Six Feet Apart is a charming, COVID-inflected romance about love during an unending lockdown.
In Elena Greyrock’s timely and quirky romance novel, Six Feet Apart, people have acclimated to rolling flu seasons, but—socially distanced or not—love still finds a way to join two unlikely people together.
Luna is young and lives in New York City; she manages social media for a fashion magazine. But her romantic future seems bleak, especially because the city is under lockdown. Because of COVID-25, people in the US have to be tested on a regular basis or face deportation.
There’s a dash of speculative fiction involved in the book and its futuristic setting. Luna works through interminable virtual meetings; these are punctuated by virtual dates, virtual workouts, and virtual cocktail hours.

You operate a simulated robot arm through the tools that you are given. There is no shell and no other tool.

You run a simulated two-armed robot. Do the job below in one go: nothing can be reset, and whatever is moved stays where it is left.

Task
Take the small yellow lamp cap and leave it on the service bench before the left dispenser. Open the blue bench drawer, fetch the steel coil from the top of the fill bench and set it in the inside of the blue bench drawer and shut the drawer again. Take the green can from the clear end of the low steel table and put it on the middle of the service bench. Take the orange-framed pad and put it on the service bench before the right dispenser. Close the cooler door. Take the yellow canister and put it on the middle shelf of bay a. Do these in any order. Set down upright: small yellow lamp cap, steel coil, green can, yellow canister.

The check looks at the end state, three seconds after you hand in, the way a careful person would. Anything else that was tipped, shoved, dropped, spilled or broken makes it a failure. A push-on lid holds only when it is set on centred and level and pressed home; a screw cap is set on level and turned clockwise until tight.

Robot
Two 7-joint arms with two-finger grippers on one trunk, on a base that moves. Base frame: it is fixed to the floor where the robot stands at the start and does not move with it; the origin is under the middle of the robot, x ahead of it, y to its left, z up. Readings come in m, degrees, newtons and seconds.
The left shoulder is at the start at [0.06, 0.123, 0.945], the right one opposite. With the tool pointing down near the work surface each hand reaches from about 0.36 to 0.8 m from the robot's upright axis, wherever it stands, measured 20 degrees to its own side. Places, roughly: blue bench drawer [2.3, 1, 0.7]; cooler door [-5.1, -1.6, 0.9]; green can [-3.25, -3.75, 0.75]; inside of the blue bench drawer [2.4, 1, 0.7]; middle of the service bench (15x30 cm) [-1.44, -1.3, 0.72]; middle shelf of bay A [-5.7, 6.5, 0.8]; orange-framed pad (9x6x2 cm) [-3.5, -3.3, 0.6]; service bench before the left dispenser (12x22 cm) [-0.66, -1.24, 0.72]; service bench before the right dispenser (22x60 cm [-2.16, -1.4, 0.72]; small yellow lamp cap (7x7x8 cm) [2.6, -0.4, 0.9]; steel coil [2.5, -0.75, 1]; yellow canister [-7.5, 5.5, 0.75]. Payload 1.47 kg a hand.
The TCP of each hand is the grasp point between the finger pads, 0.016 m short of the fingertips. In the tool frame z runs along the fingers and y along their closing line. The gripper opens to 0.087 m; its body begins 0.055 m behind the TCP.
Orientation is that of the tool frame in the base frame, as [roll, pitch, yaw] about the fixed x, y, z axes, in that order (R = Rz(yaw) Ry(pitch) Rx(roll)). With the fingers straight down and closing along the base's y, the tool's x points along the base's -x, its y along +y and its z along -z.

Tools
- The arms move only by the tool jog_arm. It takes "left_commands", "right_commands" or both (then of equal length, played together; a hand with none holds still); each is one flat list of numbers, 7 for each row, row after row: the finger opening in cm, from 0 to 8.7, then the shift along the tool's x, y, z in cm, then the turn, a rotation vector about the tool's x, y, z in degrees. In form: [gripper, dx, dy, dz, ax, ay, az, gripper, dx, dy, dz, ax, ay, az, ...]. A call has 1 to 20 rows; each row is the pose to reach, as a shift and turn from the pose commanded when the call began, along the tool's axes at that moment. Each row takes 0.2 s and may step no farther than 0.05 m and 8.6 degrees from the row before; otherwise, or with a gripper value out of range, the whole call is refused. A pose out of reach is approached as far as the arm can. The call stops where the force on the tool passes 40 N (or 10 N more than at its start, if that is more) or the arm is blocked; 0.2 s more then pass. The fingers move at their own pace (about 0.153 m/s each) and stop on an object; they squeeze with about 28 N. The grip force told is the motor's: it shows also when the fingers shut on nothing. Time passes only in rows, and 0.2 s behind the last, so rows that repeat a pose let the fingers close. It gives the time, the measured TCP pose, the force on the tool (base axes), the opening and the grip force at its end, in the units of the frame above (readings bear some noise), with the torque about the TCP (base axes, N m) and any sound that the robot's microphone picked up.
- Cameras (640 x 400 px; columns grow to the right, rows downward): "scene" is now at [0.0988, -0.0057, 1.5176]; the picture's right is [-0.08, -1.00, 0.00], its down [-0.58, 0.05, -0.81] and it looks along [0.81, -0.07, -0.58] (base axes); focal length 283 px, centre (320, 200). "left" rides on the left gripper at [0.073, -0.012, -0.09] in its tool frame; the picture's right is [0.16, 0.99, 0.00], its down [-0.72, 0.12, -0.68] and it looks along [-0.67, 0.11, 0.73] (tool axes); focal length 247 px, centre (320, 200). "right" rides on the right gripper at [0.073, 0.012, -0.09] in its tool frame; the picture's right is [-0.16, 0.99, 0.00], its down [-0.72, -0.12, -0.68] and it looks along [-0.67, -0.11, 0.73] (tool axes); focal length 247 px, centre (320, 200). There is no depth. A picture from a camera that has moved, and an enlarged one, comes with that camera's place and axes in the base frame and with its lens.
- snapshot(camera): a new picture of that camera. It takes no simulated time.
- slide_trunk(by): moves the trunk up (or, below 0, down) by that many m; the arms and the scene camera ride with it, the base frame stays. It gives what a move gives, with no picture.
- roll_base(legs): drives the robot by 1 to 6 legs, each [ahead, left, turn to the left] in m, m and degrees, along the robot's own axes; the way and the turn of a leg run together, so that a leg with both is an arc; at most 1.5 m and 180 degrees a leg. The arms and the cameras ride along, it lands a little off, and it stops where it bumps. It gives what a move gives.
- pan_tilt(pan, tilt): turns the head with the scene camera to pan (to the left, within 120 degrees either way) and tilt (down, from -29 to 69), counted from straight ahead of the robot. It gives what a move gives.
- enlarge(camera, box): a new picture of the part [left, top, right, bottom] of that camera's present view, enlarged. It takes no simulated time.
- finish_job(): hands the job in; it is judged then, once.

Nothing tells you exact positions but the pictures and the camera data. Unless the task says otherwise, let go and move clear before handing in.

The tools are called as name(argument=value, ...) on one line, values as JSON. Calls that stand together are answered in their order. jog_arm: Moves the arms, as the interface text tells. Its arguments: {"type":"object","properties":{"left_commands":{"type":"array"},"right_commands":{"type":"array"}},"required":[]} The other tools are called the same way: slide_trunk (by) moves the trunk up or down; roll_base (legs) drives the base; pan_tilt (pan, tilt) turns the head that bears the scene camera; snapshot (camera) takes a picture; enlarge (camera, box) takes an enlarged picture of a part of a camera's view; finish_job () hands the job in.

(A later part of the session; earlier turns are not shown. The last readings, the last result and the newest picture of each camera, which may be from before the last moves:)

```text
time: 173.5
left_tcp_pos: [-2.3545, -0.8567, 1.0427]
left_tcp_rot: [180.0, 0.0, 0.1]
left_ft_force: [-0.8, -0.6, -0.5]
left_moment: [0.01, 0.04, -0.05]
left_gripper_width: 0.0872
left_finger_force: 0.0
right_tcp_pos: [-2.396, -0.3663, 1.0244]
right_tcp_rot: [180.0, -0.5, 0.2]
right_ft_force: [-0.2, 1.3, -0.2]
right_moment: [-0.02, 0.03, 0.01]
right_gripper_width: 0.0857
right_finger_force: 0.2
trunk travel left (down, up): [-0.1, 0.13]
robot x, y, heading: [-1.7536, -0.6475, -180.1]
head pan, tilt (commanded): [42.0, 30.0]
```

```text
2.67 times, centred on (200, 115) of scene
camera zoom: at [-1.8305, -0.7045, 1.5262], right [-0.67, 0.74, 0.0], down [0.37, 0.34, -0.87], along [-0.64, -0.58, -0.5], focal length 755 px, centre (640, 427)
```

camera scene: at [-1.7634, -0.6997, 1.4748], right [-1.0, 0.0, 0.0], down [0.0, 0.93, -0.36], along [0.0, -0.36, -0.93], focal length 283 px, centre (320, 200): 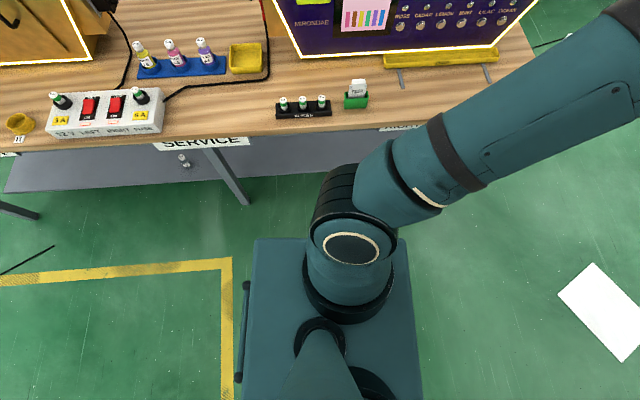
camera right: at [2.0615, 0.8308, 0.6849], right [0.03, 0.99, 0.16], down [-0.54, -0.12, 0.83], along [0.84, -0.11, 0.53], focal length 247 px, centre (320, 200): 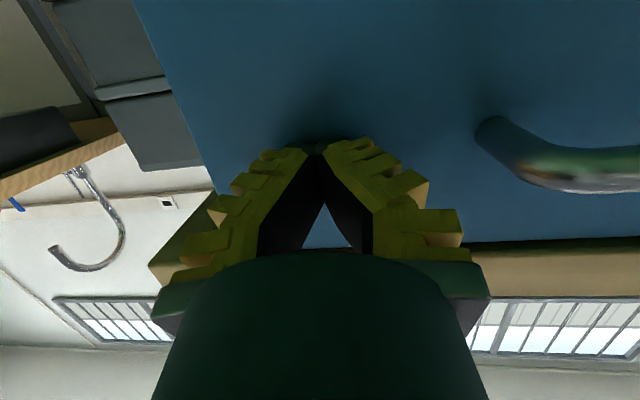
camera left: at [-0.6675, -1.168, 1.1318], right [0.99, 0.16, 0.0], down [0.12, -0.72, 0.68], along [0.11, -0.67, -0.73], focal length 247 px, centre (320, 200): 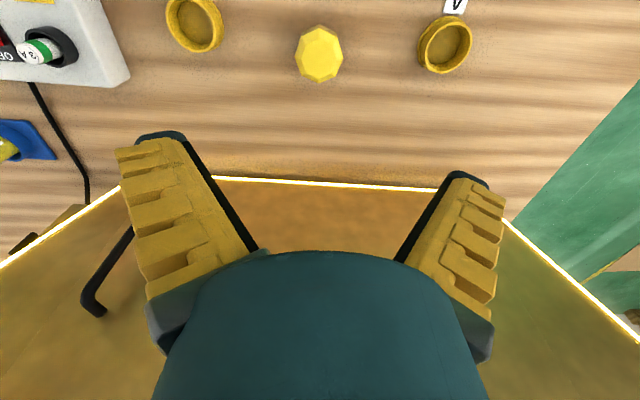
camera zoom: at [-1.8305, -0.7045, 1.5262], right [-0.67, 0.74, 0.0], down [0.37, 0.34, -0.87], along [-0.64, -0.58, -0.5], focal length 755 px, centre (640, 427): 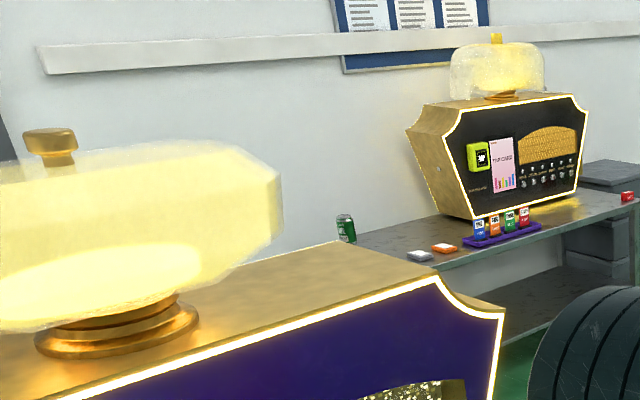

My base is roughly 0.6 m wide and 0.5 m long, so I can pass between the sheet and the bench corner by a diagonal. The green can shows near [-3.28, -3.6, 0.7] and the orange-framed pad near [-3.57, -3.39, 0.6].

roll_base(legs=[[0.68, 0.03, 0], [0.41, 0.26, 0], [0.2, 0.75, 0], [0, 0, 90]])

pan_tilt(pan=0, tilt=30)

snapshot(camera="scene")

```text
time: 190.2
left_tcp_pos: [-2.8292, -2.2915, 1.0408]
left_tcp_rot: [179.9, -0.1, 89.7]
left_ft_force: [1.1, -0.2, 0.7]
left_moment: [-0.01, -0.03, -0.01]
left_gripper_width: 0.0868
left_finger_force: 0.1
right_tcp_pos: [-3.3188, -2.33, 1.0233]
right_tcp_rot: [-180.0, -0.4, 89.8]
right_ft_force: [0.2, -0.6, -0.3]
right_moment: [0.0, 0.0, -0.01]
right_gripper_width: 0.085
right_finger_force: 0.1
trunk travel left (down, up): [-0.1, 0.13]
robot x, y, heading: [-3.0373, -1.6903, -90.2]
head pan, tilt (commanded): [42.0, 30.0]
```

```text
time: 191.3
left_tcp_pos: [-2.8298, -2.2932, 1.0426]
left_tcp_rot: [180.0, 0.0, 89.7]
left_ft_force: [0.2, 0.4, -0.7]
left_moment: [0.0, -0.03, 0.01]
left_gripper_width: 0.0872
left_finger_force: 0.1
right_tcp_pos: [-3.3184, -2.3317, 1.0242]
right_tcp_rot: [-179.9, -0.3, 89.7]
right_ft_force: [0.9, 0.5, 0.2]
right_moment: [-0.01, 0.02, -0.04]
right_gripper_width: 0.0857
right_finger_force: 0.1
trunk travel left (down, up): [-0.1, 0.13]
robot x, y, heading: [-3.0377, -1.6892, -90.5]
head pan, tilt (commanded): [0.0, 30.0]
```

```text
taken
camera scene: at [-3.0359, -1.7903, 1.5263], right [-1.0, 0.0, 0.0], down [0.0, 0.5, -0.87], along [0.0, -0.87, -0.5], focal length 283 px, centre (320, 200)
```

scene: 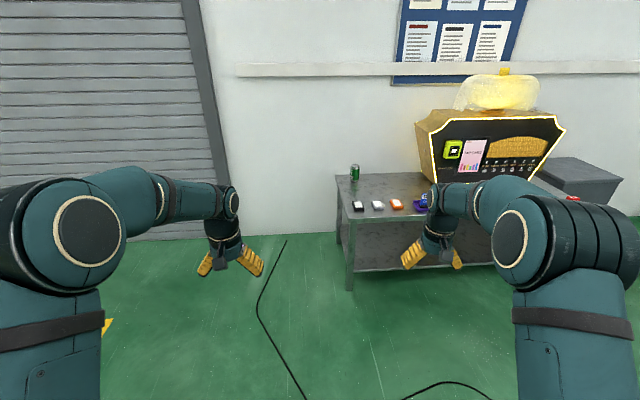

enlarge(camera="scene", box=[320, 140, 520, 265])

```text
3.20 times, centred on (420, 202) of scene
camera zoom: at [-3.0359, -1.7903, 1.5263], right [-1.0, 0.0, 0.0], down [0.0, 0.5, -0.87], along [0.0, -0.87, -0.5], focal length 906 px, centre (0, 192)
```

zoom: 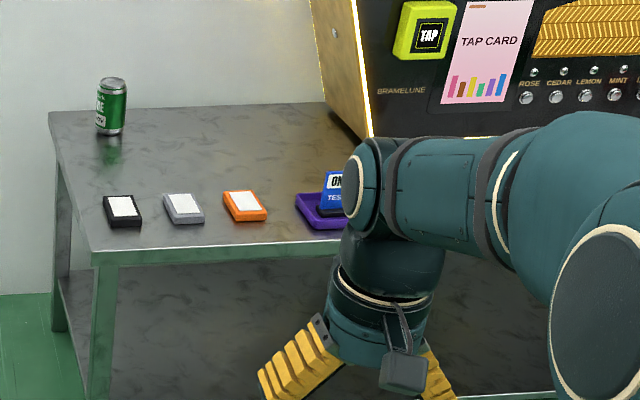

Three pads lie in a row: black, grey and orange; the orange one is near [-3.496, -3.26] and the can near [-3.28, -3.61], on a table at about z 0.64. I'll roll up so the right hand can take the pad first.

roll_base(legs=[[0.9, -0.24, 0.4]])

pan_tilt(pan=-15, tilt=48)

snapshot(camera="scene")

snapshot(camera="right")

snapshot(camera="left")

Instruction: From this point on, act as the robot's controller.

Lonely and bored, she tries apps, then abandons them, too. Just as she’s given up on love, she meets Stryker, a thrill seeker and aspiring musician with a bohemian streak. A flashback catches him going to Burning Man for a spiritual reset; he muddles through a surreal, drug-soaked tent city with a grizzled spirit guide. It’s an interjection of veracity and wit into an otherwise a boilerplate romance—because, like Luna, Stryker is burned out on dating, too.
The chapters are written from Luna and Stryker’s alternating perspectives. Their romance begins in a tentative manner, but soon escalates toward physicality. Luna, who’s young and naïve, shows her love by launching Stryker’s musical career with an influencer-heavy event. His success makes both of them question how well they really know each other, whether they can trust one another, and what “commitment” means when a new partner is just a swipe away.
Luna’s voice is fresh and bubbly, while Stryker’s is cynical; supporting characters, including Luna’s gay, Latina friend Santana, are constructed in a somewhat stereotypical manner. But while Luna and Stryker’s relationship is often predictable, the world they live in is less so. COVID-25 taints every aspect of life, as seen when Luna observes a woman at the supermarket “dressed in a full body white hazmat suit with plastic booties over her shoes,” embodying the ultrahygienic new normal. But human needs for connection are unchanged, and tantalizing descriptions of omnipresent dating, rideshare, and work apps combine with “retro” technology to highlight this tension, including a mention of a boombox that Luna uses for self-directed Zumba classes. As Luna chooses to take risks with her body and her heart, she hopes Stryker will do the same.
Featuring plenty of mishaps and face masks, Six Feet Apart is a charming, COVID-inflected romance about love during an unending lockdown.